Colour was sneakily deployed by coy children at trumping tourists. The balcony of the Vishnu became a fort to lodge water bombs, irritating some kite flying kids that proclaimed "not today, tomorrow!"


It was a sneak up and strike style approach. Paintball. Laser tag. But a more playful, sun-scorched, holiest city in India, type version.


All things considered, it was a battlefield where haircuts were still fair game.


Then Holi.

holi hai / होली है/ is Holi

Our guesthouse locked us in. They promptly stopped abiding to the guests repetitive demands for chai at 10:00 am; shortly after eight policemen stopped by for their complimentary share. Then they went for it. All of it.

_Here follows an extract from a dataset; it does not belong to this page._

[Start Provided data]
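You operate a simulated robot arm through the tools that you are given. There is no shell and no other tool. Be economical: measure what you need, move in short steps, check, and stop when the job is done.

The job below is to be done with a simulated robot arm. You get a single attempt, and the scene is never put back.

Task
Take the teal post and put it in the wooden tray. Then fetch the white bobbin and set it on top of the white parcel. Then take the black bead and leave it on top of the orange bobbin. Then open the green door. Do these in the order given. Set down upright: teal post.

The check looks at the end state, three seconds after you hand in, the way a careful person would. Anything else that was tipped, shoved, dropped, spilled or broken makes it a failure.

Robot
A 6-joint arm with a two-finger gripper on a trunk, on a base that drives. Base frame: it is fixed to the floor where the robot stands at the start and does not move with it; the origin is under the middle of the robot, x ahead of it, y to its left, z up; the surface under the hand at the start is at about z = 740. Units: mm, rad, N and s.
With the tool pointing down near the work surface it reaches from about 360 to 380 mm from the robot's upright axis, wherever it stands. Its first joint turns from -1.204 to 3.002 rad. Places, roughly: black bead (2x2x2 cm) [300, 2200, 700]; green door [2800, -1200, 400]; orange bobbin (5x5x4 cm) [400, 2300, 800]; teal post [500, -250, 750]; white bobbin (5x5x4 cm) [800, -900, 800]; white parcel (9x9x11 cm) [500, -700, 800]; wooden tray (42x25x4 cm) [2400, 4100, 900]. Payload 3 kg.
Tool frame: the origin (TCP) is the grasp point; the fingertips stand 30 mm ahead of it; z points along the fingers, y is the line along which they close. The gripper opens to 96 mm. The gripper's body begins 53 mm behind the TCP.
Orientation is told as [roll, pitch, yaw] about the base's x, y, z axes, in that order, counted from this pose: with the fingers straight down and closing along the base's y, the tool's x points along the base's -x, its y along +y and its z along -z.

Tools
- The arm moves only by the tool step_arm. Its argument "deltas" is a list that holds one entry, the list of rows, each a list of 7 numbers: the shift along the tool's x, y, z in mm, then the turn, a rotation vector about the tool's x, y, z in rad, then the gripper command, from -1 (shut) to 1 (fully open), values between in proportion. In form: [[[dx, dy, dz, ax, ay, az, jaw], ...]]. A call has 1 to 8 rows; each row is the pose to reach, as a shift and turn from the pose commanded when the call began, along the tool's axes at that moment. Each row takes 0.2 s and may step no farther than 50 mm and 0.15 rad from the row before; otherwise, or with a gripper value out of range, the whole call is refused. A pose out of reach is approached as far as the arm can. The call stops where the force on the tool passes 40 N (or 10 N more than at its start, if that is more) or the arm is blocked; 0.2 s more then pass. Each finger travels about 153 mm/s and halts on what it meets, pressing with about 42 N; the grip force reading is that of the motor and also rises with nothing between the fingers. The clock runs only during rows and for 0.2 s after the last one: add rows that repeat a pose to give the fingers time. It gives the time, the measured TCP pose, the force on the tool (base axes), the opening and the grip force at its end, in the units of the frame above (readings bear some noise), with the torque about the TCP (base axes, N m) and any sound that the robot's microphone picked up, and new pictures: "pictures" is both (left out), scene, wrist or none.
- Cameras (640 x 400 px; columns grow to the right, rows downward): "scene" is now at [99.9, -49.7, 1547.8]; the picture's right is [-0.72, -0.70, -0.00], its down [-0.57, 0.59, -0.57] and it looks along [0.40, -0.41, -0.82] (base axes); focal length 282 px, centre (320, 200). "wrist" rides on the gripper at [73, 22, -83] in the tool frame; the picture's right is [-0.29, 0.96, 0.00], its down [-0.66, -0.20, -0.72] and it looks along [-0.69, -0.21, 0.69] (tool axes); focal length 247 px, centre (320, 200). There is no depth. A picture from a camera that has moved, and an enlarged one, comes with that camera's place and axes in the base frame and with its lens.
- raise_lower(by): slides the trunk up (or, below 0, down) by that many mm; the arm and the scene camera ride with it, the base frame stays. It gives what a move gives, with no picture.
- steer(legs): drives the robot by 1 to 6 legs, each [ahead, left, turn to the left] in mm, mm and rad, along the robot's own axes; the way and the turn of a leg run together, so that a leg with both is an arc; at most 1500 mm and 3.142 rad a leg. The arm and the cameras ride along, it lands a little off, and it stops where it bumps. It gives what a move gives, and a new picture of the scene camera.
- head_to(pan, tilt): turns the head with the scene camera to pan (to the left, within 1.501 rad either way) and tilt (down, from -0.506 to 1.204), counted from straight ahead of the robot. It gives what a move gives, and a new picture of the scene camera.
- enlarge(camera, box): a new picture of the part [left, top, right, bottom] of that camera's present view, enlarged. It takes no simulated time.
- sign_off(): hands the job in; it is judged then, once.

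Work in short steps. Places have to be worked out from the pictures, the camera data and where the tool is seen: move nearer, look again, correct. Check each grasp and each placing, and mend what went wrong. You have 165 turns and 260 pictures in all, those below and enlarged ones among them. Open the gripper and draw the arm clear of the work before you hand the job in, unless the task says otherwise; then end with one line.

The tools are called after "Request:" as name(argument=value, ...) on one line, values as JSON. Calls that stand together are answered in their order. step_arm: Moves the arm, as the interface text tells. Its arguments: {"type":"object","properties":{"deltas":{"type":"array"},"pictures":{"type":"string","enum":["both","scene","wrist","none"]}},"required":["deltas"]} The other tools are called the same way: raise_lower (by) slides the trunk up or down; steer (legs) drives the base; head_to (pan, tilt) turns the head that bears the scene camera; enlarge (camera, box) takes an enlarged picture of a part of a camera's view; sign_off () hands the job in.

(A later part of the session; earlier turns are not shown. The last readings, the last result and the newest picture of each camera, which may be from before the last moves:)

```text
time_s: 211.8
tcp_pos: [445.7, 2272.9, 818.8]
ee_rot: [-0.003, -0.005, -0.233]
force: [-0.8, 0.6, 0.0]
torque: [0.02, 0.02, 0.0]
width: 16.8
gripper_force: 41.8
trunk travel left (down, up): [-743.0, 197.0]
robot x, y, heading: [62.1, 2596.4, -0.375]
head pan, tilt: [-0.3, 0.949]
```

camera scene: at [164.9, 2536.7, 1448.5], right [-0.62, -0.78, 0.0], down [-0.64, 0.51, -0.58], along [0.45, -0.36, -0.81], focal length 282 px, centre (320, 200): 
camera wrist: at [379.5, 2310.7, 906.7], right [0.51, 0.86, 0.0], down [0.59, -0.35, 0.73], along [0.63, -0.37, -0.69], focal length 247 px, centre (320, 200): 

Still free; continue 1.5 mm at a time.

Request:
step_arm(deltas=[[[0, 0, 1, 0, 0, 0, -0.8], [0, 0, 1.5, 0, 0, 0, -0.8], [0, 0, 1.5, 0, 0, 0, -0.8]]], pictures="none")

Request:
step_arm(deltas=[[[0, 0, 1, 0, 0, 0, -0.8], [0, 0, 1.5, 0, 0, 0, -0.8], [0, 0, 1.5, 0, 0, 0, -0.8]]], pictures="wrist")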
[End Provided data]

It is commonplace that bhaang is consumed by many Hindus on holidays. Bhaang being a consumable cannabis derivative resembling a chocolate ball, combined with other indefinable things, oneof which I reckon is cow dung. But my own dabbles with such balls as obtained from the government emporium, were not reflective to my staff's energertic, rambunctious, fever. I think that everyone who worked at my hotel was instead, throwing back the country liquor.


Whatever it was, they let their sexuality ride. The enthusiastic and lascivious dancing apexed with one of the fellows lying on the ground and thrusting dead air space. The guests were not forgotten, as best defended through the staff's repeated attempts to derobe my Japanese dorm mate. He eventually derobed himself.


The scene was building: to homoerotic home runs.


I hit the ghats at around 11:30, latched on to a fellow for stength in multi-sexed numbers and began exploring. Men with silver faces seemed to kindly request to be sprayed with my arsenal (coloured water in a bottle), though my responses were deemed indifferent as they followed by surrounding me from all sides for a good rub and fondle - turn the tits! I established shortly after that this entire celebration; exclusive of a few female tourists; was being outwardly celebrated enitrely by men. I hope the women were at least having good red wine.

The main ghat was a Bollywood dance pit. I'm not sure who provided the concert sized speakers. The whole thing convulsed to the beats like a single organism, and one with a very high libido. The surrounding area was coloured water and torn clothing. Both the guys I was with lost their shirts, but managed to keep their pants.

Taking out the camera was very dicey, indeed. People would really go for you relentlessly. So all I have to attest the situation is what I looked life after:


By 2:00 the city was utterly lethargic.


There seemed to be a common understanding that the throwing of colour was finished. Women started popping out as I starred into the alleys from a restaurant, comotose, for an hour.

The aftermath.

You just can't get over the charm of all that colour hanging around:






This was long after the peoples everyday habits got going again.


I spent my next three weeks in Varanasi (an inescapable vortex), establishing the more subtle elements of the homosexual embrace inherent in so many Indian men. Though robustly paraded on holi, the everyday sociology of the situation was suddenly, unignorable.